Electric field control of interaction between magnons and quantum spin defects

Hybrid systems coupling quantum spin defects (QSD) and magnons can enable unique spintronic device functionalities and probes for magnetism. Here, we add electric field control of magnon-QSD coupling to such systems by integrating ferromagnet-ferroelectric composite multiferroic with nitrogen-vacancy (NV) center spins. Combining quantum relaxometry with ferromagnetic resonance measurements and analytical modeling, we reveal that the observed electric-field tuning is consistent with the ferroelectric polarization control of the magnon-generated fields at the NV. Exploiting this mechanism, we also propose magnon-based hybrid electric field sensors which provide the possibility of improving dc electric field sensitivity of single-spin sensors.

Figure 1

(a) Schematic illustration of the QSD-magnon hybrid system. An external voltage $V$ controls the electrical polarization of PMN-PT (as shown in schematic P-$V$ loops) resulting in lattice strain and reorientation of the magnetic anisotropy field in CoFeB (easy axis–red double arrows) from $x$ axis for $V=V_{\mathrm{off}}$ to $y$ axis for $V=V_{\mathrm{on}}$. (b) Maps of normalized $B_{\perp }(k$) as a function of $\omega -k$ for both $V_{\mathrm{off}}$ and $V_{\mathrm{on}}$. The black lines enveloping the color map are the calculated magnon dispersion lines for bulk modes $(k\parallel M)$ and surface modes $\left(k\perp M\right)$. The dashed colored lines represent the NV ESR lines ${\omega }_{\mathrm{NV}}$. (c) Change in relaxation rates of the NV ensembles enabled by electrical tuning of QSD-magnon coupling. The schematic diagram represents the pulse sequence of the measurement scheme.

Figure 2

(a), (b) Measured relaxation rate ${\mathrm{\Gamma }}_1$ as a function of external magnetic field $H_{\mathrm{ext}}$ applied parallel ($x$ axis) and orthogonal ($y$ axis) to the magnetic anisotropy field (easy axis), respectively. The dashed lines represent theoretical fits of relaxation rates ${\mathrm{\Gamma }}_1$. The inset shows the schematic variation of $H_{\mathrm{ext}}$ with respect to the easy axis and the direction of equilibrium magnetization. (c), (d) Ferromagnetic resonance (FMR) frequency $\left({\omega }_m^0\right)$ as a function of external magnetic field $H_{\mathrm{ext}}$ fitted with the Kittel formula for 20 nm CoFeB film (solid lines) for $H_{\mathrm{ext}}$ parallel ($x$ axis) and orthogonal ($y$ axis) to the anisotropy field, respectively.

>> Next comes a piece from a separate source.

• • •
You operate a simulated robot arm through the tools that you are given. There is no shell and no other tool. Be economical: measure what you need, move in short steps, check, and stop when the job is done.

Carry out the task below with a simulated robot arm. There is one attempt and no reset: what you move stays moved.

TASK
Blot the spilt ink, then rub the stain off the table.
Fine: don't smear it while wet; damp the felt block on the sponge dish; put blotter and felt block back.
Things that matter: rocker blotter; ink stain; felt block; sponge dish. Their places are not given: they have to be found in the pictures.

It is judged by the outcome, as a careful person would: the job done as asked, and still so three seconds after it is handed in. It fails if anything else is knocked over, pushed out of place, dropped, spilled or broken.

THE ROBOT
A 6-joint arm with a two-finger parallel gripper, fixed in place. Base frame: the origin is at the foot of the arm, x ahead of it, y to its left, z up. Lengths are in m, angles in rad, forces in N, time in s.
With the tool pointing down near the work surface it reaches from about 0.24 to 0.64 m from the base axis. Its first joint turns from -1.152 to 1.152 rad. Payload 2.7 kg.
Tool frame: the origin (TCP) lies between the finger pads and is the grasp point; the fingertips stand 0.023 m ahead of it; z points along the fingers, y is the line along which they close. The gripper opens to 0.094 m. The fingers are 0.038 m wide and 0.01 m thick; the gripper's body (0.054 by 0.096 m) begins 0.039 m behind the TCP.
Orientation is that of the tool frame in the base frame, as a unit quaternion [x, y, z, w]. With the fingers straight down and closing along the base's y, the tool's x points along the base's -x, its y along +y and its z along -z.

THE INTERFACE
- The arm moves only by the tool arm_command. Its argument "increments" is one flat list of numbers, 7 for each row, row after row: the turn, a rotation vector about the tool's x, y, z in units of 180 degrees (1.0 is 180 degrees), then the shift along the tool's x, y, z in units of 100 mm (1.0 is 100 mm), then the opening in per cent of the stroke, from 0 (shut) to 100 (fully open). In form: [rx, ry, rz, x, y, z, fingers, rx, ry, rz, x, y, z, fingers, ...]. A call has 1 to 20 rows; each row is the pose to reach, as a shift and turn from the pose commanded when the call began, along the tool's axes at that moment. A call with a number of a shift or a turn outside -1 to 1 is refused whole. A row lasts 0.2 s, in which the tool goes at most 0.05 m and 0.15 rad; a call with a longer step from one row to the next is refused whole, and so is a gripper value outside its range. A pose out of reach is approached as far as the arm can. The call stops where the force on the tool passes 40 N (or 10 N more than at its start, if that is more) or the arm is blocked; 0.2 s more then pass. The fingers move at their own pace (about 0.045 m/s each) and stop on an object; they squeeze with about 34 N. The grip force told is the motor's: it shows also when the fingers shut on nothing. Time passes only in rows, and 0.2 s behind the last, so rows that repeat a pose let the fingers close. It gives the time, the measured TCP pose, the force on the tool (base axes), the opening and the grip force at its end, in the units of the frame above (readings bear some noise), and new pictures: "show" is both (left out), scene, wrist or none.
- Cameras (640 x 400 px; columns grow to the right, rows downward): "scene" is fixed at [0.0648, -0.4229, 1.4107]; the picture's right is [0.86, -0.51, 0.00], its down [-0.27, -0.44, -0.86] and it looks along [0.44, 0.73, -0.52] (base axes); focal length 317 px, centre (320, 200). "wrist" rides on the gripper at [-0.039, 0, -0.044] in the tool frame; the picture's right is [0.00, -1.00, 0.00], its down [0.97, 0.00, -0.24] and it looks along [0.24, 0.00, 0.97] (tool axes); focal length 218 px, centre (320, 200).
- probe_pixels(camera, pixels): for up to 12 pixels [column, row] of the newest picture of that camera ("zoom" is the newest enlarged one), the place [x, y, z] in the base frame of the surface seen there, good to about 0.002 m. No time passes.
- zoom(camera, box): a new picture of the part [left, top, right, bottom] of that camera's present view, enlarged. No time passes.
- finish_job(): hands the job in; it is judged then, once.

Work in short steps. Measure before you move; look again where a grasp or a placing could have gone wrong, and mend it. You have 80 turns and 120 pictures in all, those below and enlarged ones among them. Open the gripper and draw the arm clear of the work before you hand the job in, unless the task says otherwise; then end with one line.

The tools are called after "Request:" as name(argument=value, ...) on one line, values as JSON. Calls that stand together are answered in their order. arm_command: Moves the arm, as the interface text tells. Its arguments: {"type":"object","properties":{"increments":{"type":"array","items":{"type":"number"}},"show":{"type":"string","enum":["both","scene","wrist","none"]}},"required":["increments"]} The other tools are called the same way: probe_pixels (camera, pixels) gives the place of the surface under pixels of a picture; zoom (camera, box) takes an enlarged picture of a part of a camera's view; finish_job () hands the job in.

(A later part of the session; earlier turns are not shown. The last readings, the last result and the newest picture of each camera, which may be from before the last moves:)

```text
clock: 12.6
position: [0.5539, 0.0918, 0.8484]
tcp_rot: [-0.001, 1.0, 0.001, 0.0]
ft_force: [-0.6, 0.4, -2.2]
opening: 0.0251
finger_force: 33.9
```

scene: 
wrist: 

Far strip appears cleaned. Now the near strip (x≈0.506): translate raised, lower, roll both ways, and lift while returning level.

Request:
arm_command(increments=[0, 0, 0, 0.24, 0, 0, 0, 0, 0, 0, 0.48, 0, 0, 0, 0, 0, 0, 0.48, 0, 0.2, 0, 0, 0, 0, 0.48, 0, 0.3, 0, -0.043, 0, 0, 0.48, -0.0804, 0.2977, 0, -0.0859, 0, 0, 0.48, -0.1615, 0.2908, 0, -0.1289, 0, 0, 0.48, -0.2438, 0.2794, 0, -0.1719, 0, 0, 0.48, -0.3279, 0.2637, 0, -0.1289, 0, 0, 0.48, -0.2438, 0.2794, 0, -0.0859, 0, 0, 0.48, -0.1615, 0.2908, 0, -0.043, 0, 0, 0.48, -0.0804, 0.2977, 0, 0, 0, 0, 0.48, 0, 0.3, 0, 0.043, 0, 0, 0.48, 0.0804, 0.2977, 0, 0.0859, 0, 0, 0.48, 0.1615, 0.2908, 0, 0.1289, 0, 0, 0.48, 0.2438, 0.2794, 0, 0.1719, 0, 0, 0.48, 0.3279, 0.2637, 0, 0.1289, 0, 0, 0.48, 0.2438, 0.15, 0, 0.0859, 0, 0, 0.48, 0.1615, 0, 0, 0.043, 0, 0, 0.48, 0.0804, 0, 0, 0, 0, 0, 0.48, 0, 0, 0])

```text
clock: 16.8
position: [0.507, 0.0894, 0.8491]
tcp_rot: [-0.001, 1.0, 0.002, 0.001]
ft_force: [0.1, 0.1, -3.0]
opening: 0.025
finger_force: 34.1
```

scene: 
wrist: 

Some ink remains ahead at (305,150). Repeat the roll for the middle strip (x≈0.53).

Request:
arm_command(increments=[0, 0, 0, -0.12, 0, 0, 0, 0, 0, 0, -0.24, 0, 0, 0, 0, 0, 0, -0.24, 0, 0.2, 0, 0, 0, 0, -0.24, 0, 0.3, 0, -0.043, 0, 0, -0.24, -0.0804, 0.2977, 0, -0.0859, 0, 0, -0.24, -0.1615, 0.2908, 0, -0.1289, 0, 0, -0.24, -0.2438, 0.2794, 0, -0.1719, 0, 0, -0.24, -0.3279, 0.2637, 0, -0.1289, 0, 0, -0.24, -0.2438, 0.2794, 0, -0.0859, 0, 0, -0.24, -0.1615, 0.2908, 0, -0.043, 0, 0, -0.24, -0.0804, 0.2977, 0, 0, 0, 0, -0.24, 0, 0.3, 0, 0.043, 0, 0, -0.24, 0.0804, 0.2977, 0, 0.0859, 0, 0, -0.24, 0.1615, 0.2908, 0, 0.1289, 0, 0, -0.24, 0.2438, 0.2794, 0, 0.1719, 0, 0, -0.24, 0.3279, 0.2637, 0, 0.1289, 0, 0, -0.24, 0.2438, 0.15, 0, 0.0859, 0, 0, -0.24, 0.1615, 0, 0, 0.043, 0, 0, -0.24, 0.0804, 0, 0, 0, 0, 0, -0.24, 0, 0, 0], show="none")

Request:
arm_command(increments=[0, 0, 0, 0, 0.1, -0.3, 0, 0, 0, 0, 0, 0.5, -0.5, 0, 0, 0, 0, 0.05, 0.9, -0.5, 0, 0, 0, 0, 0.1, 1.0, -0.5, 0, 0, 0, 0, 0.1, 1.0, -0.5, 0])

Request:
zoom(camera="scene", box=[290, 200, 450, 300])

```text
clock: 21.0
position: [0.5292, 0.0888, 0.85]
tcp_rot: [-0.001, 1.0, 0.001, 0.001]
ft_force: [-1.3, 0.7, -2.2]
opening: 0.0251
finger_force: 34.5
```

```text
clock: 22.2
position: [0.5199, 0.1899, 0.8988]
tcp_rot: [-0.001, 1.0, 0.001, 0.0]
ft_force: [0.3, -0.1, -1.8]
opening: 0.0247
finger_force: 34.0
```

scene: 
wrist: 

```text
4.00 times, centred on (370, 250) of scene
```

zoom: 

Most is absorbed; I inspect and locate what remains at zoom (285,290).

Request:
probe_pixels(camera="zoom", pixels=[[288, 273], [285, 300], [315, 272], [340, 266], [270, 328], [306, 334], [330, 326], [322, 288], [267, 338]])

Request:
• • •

The dashed colored lines represent maximum spread of the NV ESR lines ${\omega }_{\mathrm{NV}}$. The color map represents the calculated values of the magnetic noise spectral density $G_m(\omega ,H_{\mathrm{ext}})$ for an effective NV height $d_{\mathrm{NV}}=77$ nm.

Figure 3

(a) FMR frequency $\left({\omega }_m^0\right)$ (black line) as a function of applied voltage extracted from the experimental results for a fixed external magnetic field $H_{\mathrm{ext}}=57$ G along the $x$ axis. The color map represents the calculated values of the magnetic noise spectral density $G_m(\omega ,V)$ for an effective NV height $d_{\mathrm{NV}}=77$ nm. The dashed colored lines represent maximum spread of the NV ESR lines ${\omega }_{\mathrm{NV}}$. The inset shows the measured magnetic anisotropy field as a function of applied voltage. We begin by polling the ferromagnet to $-200$ V and then changing the voltage in steps towards $+200$ V and back to $-200$ V. (b) Measured relaxation rates ${\mathrm{\Gamma }}_1$ as a function of applied voltage for a fixed $H_{\mathrm{ext}}=57$ G along the $x$ axis. The inset shows a schematic illustration of the magnetic anisotropy field for the two different voltages for a fixed $H_{\mathrm{ext}}$. The dashed line represents theoretical fit of relaxation rates ${\mathrm{\Gamma }}_1$

Figure 4

Estimates of magnon-sensing sensitivity, $S_m$ (blue bars), and its comparison to direct-sensing, $S_d$ (as quantified by the ratio $S_d/S_m$; black bars), for various magnetic materials (“HD” and “LD” stand for high damping and low damping, respectively. The material parameters and corresponding references are summarized in the Supplemental Material, Table I). Inset shows the proposed hybrid structure.